In hindsight, silver investing was smart at $20 an ounce, and at $24 an ounce, and at $27 on ounce on the pullback in late January 2011. Actually, determining when it is too late is not a matter of price. I have seen silver price predictions of between $50 and $5,000 per ounce. If one believes a particular prediction, any price significantly below the predicted price will suit your long-term silver investing strategy. But nobody knows at what price silver will top out. There are too many unknowns.

My macro-view is that the U.S. will experience a monetary crisis over the next few years. This monetary crisis of the world's reserve currency will spread around the globe. Assets will flow out of the U.S. dollar and into gold and silver, and propel both skyward. Over time, I believe that the price of silver will rise more than the price of gold by about 300% from current prices. This is the key to the question, "When is it too late to begin silver investing?"
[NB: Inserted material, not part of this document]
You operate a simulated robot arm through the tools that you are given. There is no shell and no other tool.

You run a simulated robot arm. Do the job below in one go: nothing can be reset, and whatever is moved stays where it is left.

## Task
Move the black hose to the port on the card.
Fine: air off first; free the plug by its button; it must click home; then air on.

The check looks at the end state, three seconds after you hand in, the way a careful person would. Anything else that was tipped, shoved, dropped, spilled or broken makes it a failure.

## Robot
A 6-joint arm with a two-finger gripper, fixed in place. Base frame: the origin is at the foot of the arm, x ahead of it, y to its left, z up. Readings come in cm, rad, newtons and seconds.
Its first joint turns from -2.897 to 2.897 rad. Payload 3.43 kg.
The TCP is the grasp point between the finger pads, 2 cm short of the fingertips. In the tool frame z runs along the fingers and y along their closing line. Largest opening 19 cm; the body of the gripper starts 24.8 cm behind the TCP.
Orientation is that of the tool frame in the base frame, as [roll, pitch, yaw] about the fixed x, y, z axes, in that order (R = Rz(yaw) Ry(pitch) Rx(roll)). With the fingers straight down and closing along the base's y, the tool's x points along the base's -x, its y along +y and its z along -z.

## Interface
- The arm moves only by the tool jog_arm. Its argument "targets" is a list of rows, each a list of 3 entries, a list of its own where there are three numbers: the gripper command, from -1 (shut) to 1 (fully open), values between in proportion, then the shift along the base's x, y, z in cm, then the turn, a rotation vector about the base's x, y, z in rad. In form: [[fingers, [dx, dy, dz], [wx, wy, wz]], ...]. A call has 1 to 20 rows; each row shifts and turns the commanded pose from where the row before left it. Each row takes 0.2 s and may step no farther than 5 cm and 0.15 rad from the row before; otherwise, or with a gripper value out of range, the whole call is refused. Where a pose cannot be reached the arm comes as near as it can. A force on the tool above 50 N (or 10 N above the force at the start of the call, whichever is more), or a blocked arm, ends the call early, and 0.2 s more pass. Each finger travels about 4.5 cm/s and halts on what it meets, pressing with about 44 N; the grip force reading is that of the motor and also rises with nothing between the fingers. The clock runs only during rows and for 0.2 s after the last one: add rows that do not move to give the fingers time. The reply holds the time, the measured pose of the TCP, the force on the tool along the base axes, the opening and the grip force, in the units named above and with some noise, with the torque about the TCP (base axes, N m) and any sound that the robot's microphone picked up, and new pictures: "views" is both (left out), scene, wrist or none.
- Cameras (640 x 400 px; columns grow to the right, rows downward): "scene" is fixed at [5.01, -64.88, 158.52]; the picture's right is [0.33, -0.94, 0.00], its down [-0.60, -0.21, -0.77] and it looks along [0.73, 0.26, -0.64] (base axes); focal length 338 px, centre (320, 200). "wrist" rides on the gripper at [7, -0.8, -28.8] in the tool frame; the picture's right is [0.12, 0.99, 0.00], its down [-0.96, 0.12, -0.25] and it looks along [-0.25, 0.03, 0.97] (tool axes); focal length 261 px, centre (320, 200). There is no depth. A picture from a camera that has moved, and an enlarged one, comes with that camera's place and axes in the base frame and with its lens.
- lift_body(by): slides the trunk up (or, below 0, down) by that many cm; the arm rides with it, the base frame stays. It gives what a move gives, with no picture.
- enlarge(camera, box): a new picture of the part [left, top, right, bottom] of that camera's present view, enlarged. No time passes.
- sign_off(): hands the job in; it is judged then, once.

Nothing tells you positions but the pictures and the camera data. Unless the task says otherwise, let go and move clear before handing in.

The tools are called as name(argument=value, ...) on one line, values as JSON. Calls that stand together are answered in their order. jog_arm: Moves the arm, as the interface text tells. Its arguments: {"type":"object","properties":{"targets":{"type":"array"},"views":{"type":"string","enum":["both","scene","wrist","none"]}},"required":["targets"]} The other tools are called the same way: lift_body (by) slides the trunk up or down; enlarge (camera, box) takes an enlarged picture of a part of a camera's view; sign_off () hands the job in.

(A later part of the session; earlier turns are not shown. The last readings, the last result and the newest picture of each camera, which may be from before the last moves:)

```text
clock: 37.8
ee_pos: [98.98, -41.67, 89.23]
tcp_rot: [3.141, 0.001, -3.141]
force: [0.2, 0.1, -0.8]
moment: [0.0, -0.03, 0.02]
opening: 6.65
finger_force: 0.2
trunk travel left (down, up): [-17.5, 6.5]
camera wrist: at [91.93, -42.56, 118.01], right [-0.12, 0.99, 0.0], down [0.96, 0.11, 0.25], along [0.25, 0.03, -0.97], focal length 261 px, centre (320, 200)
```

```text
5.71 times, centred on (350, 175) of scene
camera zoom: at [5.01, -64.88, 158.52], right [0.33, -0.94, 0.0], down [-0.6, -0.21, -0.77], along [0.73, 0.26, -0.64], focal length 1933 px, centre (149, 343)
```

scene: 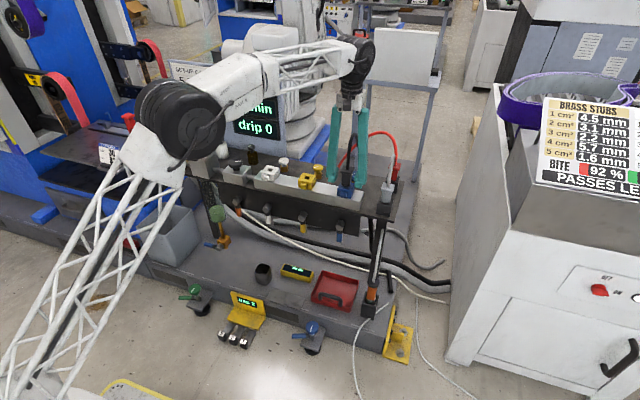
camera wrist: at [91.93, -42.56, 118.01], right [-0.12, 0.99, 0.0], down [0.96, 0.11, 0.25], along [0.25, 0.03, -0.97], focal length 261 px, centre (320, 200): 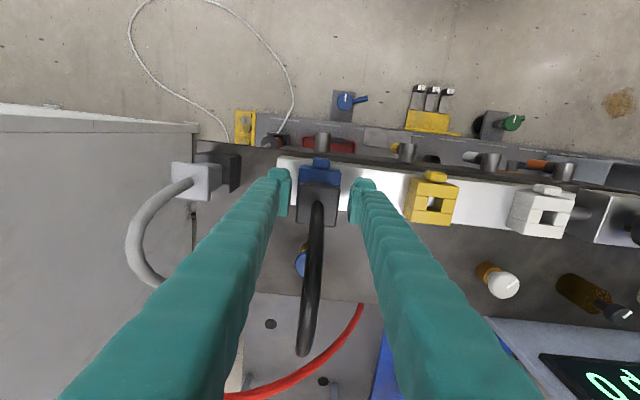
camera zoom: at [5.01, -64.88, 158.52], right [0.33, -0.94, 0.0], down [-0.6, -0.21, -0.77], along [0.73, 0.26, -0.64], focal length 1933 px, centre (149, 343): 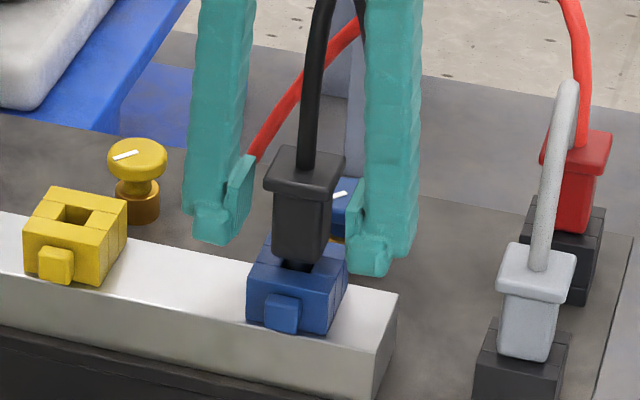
The price of silver will outperform the price of gold because the gold to silver price ratio is out of whack due to decades of silver price manipulation. For 200 years, the ratio ranged between 15:1 and 20:1. This made good sense since geologists tell us that the earth's crust contains about 17 times more silver than gold. Since 1985 that gold to silver price ratio has been as high as 100:1. The ratio was 46:1 at the beginning of 2011. On tax day 2011, it stands at 35:1. When the price ratio returns to the 200-year norm, the price of silver will have risen twice as much, on a percentage basis, as the price of gold. But it will not stop at the 200-year norm. Things have changed.

Primarily, supply and demand have changed. Industrial demand for silver has increased exponentially the past three decades. In 2010 industrial demand consumed 51% of worldwide production. This ever-increasing industrial demand has resulted in low inventory of physical silver. Less than 10% of the silver mined still exists. On the other hand, over 90% of the gold ever mined still exists, and less than 10% of annual production is used by industrial applications.

As silver investing demand increases, and industrial demand remains flat or also increases, the gold to silver price ratio will drop well below 17:1. I think it may drop below 10:1. But being a conservative guy, I'll stop concentrating on silver when the ratio hits 12:1.